* **Source excerpt**:
I am not a single dad but I can appreciate this article just as much. My girlfriend appreciates me because I go out of my way to show I care, find her attractive, tell her that she is attractive. Some people may think that with time that will all go away with time. Love only goes away when people forget their responsibilities in that relationship. A relationship crumbles when either one or both of them decides to not take the responsibility seriously. That is why I picked and chose very carefully who I was going to spend eternity with. It is all important to pick and choose someone who you know will honor you, respect you, and love you all the same. That is why sex should wait until marriage. If that person loves you that much, then how much more enjoyable it is when you save it for that person.

I am about to propose to my girlfriend of 4 years, and it is because we respect each other, know each others' strengths and weaknesses, we have grown together in love and in responsibility. I am humble enough to say that I do have things that I need to work on in my life, some of which will take a long time to change inside me. She knows it, and supports me 100% and will try to help me, but I need to carry the burden because I want to change too.

Entries from robot sessions:
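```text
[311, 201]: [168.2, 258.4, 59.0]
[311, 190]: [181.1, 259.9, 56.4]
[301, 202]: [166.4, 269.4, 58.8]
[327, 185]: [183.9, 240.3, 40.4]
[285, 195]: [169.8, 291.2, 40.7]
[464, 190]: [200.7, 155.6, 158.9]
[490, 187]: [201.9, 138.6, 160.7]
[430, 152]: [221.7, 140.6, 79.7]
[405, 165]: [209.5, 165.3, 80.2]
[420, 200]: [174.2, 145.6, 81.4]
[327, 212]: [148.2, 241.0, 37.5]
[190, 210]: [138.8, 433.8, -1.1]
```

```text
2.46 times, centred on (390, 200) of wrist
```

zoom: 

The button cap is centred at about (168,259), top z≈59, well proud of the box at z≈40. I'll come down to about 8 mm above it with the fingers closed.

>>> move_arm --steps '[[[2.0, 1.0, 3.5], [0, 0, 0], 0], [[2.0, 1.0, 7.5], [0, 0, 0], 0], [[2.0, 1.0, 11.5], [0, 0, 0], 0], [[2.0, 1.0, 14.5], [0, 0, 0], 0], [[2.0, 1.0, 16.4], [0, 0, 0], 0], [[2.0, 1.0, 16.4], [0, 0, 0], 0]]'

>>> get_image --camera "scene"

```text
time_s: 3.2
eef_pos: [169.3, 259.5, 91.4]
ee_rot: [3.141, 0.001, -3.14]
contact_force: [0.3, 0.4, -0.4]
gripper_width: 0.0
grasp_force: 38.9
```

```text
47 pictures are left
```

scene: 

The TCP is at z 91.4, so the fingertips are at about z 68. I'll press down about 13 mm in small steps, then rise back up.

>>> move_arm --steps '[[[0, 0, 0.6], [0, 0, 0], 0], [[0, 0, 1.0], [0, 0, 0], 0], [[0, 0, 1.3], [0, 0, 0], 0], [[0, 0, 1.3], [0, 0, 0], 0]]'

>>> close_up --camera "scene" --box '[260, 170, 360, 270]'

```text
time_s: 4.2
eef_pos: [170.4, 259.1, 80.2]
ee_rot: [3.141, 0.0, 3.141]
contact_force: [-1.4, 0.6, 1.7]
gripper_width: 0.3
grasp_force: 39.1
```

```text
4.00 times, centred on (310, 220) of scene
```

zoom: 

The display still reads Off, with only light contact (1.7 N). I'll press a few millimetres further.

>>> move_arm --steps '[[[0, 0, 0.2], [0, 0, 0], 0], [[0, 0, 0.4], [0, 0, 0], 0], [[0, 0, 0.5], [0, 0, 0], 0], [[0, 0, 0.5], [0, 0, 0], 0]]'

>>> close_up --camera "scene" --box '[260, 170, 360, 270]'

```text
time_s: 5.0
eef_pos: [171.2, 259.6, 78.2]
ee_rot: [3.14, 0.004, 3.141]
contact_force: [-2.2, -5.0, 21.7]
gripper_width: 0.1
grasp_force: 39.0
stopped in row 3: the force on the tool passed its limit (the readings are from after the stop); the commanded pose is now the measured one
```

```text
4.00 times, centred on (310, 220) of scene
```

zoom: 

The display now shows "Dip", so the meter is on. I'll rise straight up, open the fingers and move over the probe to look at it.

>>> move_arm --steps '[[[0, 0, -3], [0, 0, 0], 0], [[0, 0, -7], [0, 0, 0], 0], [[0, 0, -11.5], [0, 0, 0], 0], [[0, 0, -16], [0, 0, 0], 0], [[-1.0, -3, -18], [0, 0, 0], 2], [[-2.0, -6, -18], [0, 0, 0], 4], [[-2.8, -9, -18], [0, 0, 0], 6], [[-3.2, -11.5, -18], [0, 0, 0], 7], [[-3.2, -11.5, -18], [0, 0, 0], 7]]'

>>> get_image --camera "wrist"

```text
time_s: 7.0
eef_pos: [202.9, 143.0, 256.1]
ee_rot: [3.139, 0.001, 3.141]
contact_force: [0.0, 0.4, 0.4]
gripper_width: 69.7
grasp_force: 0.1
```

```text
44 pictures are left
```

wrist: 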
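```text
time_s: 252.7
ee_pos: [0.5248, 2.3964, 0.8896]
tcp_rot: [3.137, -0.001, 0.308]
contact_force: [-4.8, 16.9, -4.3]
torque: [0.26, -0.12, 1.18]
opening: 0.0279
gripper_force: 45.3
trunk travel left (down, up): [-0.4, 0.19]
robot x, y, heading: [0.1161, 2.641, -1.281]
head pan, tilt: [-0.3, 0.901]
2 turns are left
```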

* **Required task 1**: Locate "I am not a single" and "for that person." in the source excerpt, and write out these words with everything between them.
* **Required task 2**: How does the source excerpt go on? Write the next part.

* **Final result 1**:
I am not a single dad but I can appreciate this article just as much. My girlfriend appreciates me because I go out of my way to show I care, find her attractive, tell her that she is attractive. Some people may think that with time that will all go away with time. Love only goes away when people forget their responsibilities in that relationship. A relationship crumbles when either one or both of them decides to not take the responsibility seriously. That is why I picked and chose very carefully who I was going to spend eternity with. It is all important to pick and choose someone who you know will honor you, respect you, and love you all the same. That is why sex should wait until marriage. If that person loves you that much, then how much more enjoyable it is when you save it for that person.

* **Final result 2**:
Women: to those who have been spurned by previous relationships with men, I hope that one day your anger will subside, and that you will be wise in picking a mate, and not just any mate, but a mate that you will spend the rest of your life with. You may even need to do a little studying on how to find a good husband, a little soul searching, and make a list of priorities you have along with what you want in a man, and what is most important that a man needs to have.

Men: Know that your responsibility as a man is that you lead your family with love and respect. Your wife is your helpmeet, honor her. Let go of your pride and look deep within yourself of the conflicts that you have and resolve to become better for yourself, your wife, and your children. They will appreciate it more than you know.

To both: Remember always your place as a husband and father, or wife and mother. You both have a great responsibility filled with promises of blessings of love and happiness if you strive to become better people and learn to conquer your weaknesses and strive to understand and support the other.

HeatherL 6 pts

No man can ever live up to the Valentine's gift I got 11 years ago--my son. No matter how many flowers, balloons, expensive dinners, or giant stuffed animals I might receive, my son's birthday overshadows this holiday for me. I spend my time planning what to do for his birthday every year, and nearly forget that it's Valentine's Day. What I would really want is a partner who is inclined to give me flowers or do nice things for me for no reason whatsoever, not just because it's Valentine's Day and he feels obligated. Not all women want the same things.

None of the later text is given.